If you consider yourself a slow or inefficient worker, this is another consequence of your deficient pre-college education, not an inherent mental slowness. At least in part. I’m guessing if go to private school you are taught more precisely than I was how to read, write, plan, and execute. You were not given an assignment and simply told to “run along” like I was. I think in fifth grade I was taught something about “context clues,” but that’s about all when it comes to the techniques of reading. Until about a year and a half ago, I read novels for the individual sentences, and if I did not know a word, I always stopped to look it up; I knew nothing of the idea of “breaking flow.” If I did not understand a sentence, or if the sentence did not register, I refused to move on until I could successfully parse out the syntax (syntax was a topic I was only taught in Spanish class, so the results were always interesting). To this day, I can manage, in relatively normal-spaced type, maybe 10 pages per hour, if I am not marking up the margins. Some of this is lack of aptitude; I do not mean to pretend I am a genius, merely semi-competent. And perhaps I have ventured here into the realm of aimless complaints about issues that apply equally to all young people as a matter of course. But either way, it’s clear to me now that all this worrying was pointless.

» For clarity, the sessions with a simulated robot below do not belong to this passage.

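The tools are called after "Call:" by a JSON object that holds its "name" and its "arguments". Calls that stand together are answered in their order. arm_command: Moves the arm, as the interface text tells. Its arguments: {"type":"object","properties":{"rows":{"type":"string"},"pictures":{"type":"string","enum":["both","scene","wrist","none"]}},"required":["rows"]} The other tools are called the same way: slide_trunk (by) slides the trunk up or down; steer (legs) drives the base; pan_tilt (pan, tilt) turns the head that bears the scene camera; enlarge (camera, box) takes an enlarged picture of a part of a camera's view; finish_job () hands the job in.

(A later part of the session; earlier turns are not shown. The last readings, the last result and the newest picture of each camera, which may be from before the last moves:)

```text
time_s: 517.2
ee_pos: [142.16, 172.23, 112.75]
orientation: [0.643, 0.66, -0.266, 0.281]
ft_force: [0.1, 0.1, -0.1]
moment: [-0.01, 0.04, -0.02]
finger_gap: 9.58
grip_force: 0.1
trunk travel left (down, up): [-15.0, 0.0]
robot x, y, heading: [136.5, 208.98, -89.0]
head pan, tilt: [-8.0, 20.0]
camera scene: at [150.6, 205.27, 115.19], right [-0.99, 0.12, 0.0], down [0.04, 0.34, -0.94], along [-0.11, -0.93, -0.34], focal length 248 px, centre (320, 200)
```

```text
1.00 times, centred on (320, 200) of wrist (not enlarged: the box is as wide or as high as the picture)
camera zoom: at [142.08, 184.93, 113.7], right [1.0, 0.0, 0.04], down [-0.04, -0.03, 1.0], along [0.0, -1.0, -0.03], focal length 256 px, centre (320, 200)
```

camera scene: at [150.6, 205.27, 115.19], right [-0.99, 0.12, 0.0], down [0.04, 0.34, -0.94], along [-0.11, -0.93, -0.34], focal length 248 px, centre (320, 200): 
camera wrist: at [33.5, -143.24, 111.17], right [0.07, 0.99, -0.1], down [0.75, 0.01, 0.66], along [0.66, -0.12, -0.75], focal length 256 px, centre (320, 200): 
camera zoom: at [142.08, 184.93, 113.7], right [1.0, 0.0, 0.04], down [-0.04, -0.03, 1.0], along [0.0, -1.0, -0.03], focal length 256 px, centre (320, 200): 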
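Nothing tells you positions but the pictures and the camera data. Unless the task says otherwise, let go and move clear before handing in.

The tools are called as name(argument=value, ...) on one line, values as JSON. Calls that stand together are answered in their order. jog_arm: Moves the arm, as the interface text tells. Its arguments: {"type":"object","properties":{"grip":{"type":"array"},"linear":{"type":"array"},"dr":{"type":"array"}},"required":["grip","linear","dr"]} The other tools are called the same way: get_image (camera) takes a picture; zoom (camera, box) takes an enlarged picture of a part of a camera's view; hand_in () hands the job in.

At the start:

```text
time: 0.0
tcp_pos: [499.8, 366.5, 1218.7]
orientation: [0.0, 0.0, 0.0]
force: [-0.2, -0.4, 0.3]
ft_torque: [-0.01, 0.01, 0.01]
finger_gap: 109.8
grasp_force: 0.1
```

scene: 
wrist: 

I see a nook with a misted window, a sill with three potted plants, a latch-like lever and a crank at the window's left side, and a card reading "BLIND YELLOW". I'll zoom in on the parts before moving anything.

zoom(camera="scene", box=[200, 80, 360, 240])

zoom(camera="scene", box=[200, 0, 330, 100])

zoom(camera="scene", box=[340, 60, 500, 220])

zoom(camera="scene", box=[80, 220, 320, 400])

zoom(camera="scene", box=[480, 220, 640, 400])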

If my old mental condition describes your current one, I hope you take my advice. Your time is better spent agitating for education reform: increased funding for public schools, the abolition or at least desegregation of the quasi-private public schools (Stuyvesant and the New York technical schools are famous examples), and the introduction of innovative methods to school administration. Either that, or get rich. If my old mental condition describes your current one, I hope you take my advice.

 

Trent Babington is a member of the class of 2021. Trent can be reached at tbabington@wesleyan.edu and on Twitter @trentbabington.

2 Comments

  1. Jason

    From one public school student to another, I think the missed point here is that many people base their self worth on their intelligence, rather than on their contribution to their community, relationship w/ their loved ones/friends, intrinsic worth, etc. Accomplishing things academically is definitely something to be proud of, but it ought to sit within the framework of the things I listed above.

    • Trent Babington

      Totally agree. This essay is not my proudest moment. I still think I have a point in that there is a difference between being “smart” and being “well-educated,” that perfectly intelligent students sometimes struggle here/feel dumb/are thought to be dumb simply because they haven’t been taught to speak or act in a certain way, and that we should all be more aware of that fact. But ya, this whole thing is hopelessly garbled with lots of silly complaints and cherry picking re. my high school experience (I had so many good teachers!).
      Appreciate the comment, though!